UNITED STATES
SECURITIES AND EXCHANGE COMMISSION

Washington, D.C. 20549

FORM 8-K

CURRENT REPORT

Pursuant to Section 13 or 15(d) of the Securities Exchange Act of 1934

Date of Report (Date of earliest event reported): July 24, 2007

UTSTARCOM, INC.
(Exact name of registrant as specified in its charter)

Delaware

 

000-29661

 

52-1782500

(State or other jurisdiction of
incorporation)

 

(Commission File Number)

 

(I.R.S. Employer Identification No.)

1275 Harbor Bay Parkway
Alameda, California 94502
(Address of principal executive offices)    (Zip code)

(510) 864-8800
(Registrant’s telephone number, including area code)

N/A
(Former name or former address, if changed since last report.)

Check the appropriate box below if the Form 8-K filing is intended to simultaneously satisfy the filing obligation of the registrant under any of the following provisions (see General Instruction A.2. below):

o               Written communications pursuant to Rule 425 under the Securities Act (17 CFR 230.425)
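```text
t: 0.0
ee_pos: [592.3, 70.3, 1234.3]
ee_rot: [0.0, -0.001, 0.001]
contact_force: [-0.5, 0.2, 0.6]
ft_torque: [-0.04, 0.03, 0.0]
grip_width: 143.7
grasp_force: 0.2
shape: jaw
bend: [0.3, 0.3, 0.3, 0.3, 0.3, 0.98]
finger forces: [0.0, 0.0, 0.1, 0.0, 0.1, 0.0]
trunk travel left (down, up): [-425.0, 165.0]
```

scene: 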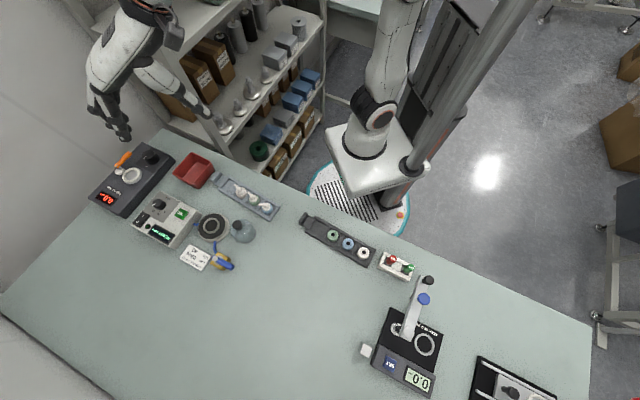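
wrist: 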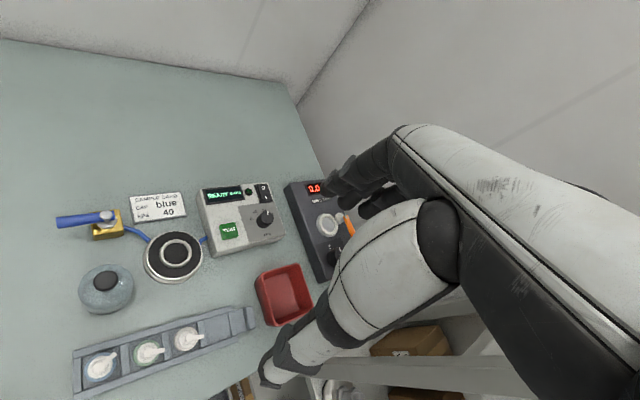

o               Soliciting material pursuant to Rule 14a-12 under the Exchange Act (17 CFR 240.14a-12)

o               Pre-commencement communications pursuant to Rule 14d-2(b) under the Exchange Act (17 CFR 240.14d-2(b))

o               Pre-commencement communications pursuant to Rule 13e-4(c) under the Exchange Act (17 CFR 240.13e-4(c))

 




Item 1.01  Entry into a Material Definitive Agreement.

On July 26, 2007, UTStarcom, Inc., a Delaware corporation (“UTStarcom” or the “Company) entered into a Second Supplemental Indenture (the “Second Supplemental Indenture”) with U.S. Bank National Association, as trustee (the “Trustee”), which amends the Indenture providing for the issuance of the Company’s 7/8% Convertible Subordinated Notes due 2008 (CUSIP Nos. 918076AA8 and 918076AB6) (collectively, the “Notes”) entered into between the Company and the Trustee, dated as of March 12, 2003 (as amended by the First Supplemental Indentured, dated as of January 9, 2007, the “Original Indenture,” and together with the Second Supplemental Indenture, the “Indenture”).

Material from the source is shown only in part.